● **Directions for this task**: Reply only with how many lines contain the word "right".

— START —

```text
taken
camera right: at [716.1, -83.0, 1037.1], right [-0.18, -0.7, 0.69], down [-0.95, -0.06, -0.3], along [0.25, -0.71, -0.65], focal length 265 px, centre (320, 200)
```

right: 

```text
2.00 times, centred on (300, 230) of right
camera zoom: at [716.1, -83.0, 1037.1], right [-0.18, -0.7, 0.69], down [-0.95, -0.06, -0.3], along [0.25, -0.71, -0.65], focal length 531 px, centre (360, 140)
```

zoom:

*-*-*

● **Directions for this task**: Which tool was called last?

— END —

● **Final result**: 4